# EXERCISE INSTRUCTIONS:
Repeat exactly and only the lines from the line containing "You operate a" through the line containing "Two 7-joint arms", both included.

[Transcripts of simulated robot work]
• • • •

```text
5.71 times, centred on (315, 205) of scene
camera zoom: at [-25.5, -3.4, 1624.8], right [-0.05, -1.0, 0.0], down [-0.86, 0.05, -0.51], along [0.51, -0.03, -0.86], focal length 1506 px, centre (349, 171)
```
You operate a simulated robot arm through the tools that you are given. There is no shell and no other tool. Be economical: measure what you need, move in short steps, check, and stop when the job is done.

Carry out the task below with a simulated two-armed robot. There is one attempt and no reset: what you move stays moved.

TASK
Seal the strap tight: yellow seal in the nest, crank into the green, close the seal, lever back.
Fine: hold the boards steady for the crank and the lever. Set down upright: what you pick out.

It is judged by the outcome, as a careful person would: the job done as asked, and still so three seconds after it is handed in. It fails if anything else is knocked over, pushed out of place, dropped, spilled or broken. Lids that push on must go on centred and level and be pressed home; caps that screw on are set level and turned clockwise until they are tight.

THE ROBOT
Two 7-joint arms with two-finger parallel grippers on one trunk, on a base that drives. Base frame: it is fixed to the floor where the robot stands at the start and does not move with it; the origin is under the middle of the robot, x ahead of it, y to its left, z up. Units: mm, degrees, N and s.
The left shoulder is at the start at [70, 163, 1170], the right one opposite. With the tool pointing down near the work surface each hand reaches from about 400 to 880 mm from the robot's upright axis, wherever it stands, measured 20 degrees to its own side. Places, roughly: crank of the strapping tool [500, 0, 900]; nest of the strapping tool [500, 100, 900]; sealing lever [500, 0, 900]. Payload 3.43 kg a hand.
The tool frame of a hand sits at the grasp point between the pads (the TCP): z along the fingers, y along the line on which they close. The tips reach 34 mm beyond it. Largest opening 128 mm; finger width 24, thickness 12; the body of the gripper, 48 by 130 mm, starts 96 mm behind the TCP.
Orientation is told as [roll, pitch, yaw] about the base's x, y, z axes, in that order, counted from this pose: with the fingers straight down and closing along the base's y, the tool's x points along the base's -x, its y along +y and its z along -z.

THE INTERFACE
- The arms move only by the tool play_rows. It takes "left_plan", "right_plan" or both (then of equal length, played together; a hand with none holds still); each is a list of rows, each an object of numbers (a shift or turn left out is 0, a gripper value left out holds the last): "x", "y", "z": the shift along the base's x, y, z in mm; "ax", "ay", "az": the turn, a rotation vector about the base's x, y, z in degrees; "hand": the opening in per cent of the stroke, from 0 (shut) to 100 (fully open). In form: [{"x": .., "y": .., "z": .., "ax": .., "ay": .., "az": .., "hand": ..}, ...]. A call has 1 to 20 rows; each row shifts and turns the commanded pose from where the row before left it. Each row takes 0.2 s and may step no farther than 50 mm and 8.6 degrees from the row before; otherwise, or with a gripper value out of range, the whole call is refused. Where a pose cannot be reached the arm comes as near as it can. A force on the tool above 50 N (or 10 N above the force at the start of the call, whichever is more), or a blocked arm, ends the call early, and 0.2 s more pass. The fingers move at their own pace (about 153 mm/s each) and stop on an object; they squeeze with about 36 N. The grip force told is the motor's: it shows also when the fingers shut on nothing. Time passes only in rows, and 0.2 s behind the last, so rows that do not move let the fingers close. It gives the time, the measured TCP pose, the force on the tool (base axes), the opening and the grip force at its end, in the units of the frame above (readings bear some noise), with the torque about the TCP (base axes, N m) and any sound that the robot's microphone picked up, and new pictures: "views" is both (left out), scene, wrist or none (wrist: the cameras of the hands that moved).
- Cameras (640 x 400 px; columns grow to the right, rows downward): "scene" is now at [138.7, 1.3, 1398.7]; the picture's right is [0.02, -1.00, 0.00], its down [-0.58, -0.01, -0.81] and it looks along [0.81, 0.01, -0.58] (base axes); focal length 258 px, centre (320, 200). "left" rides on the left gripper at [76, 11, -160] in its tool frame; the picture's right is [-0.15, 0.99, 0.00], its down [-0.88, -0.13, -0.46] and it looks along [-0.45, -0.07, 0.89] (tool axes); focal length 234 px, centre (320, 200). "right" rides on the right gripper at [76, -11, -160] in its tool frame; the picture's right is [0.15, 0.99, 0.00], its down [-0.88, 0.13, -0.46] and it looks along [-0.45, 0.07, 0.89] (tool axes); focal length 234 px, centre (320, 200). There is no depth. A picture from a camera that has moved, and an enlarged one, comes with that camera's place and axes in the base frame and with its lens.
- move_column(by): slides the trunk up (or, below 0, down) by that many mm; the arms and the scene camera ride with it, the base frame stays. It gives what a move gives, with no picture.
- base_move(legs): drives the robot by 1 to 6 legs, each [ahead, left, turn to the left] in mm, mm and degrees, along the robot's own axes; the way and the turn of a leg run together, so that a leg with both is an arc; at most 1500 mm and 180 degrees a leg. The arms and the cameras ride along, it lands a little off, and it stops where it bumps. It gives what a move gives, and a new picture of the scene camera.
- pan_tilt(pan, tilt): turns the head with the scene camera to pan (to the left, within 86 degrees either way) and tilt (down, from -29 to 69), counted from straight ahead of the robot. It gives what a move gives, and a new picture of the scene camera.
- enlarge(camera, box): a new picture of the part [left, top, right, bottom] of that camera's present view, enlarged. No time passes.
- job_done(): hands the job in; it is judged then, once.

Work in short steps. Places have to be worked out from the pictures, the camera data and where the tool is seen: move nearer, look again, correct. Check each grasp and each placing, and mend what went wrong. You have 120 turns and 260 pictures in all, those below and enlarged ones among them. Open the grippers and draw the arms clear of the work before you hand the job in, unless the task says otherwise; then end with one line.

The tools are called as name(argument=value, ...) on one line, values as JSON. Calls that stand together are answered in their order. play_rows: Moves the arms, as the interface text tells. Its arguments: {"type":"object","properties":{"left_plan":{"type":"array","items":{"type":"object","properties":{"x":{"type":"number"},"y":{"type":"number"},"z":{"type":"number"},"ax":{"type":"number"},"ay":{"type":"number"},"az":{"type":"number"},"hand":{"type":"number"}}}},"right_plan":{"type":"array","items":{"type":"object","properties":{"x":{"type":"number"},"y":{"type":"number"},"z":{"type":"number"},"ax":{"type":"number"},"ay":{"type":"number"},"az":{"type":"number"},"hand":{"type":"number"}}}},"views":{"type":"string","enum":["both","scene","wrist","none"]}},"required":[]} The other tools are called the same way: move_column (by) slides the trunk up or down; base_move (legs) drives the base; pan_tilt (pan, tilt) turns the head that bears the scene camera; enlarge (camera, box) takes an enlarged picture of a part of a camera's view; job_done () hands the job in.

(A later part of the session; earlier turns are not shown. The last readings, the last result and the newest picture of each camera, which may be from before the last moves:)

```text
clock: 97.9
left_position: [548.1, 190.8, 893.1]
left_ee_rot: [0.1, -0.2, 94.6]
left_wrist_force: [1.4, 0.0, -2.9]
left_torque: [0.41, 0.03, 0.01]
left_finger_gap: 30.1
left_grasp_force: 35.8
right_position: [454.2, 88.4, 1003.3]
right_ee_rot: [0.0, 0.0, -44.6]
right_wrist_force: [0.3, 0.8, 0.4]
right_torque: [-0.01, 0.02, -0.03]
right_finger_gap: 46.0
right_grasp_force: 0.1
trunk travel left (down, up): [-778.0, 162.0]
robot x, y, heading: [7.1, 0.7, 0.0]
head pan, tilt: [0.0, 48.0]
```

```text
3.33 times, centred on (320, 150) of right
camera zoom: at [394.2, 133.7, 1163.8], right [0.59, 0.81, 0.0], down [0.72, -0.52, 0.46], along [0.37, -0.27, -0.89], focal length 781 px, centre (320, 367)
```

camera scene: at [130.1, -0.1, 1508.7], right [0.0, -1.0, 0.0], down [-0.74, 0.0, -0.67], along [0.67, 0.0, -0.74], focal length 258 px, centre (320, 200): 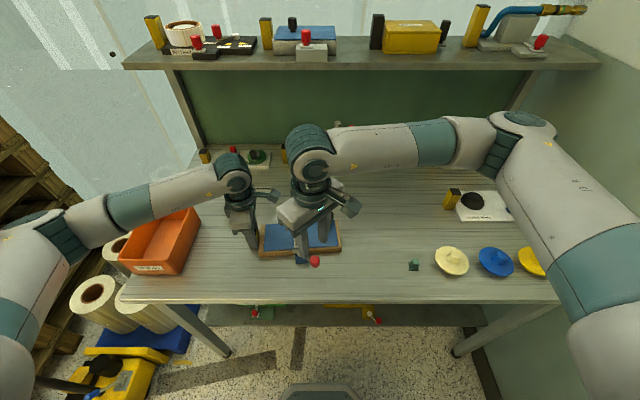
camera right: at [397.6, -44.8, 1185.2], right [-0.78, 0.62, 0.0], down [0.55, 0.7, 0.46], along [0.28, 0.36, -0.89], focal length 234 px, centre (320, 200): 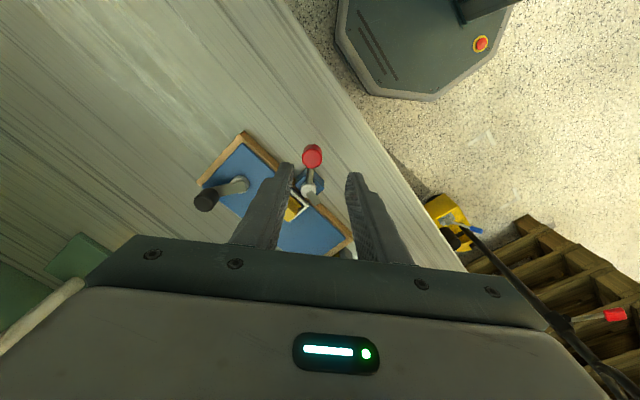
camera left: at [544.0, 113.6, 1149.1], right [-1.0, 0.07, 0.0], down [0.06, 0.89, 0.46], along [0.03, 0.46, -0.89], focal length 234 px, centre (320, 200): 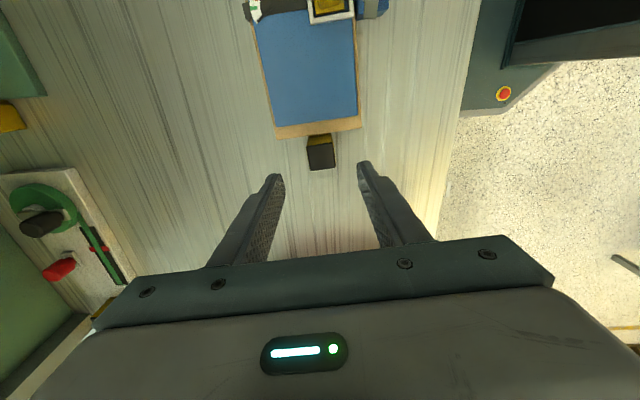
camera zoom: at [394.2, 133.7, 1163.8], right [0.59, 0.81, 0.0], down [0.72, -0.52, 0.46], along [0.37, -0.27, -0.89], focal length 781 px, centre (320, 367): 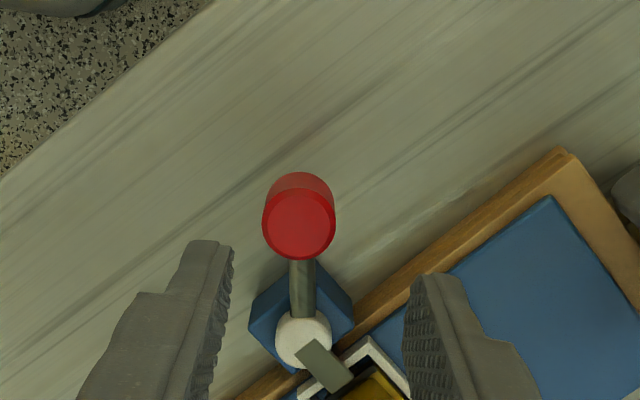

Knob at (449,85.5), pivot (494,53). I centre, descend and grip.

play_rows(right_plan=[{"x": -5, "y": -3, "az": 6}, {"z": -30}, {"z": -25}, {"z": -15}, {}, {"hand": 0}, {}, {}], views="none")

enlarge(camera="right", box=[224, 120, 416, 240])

• • • •

# CORRECT RESPONSE:
You operate a simulated robot arm through the tools that you are given. There is no shell and no other tool. Be economical: measure what you need, move in short steps, check, and stop when the job is done.

Carry out the task below with a simulated two-armed robot. There is one attempt and no reset: what you move stays moved.

TASK
Seal the strap tight: yellow seal in the nest, crank into the green, close the seal, lever back.
Fine: hold the boards steady for the crank and the lever. Set down upright: what you pick out.

It is judged by the outcome, as a careful person would: the job done as asked, and still so three seconds after it is handed in. It fails if anything else is knocked over, pushed out of place, dropped, spilled or broken. Lids that push on must go on centred and level and be pressed home; caps that screw on are set level and turned clockwise until they are tight.

THE ROBOT
Two 7-joint arms with two-finger parallel grippers on one trunk, on a base that drives. Base frame: it is fixed to the floor where the robot stands at the start and does not move with it; the origin is under the middle of the robot, x ahead of it, y to its left, z up. Units: mm, degrees, N and s.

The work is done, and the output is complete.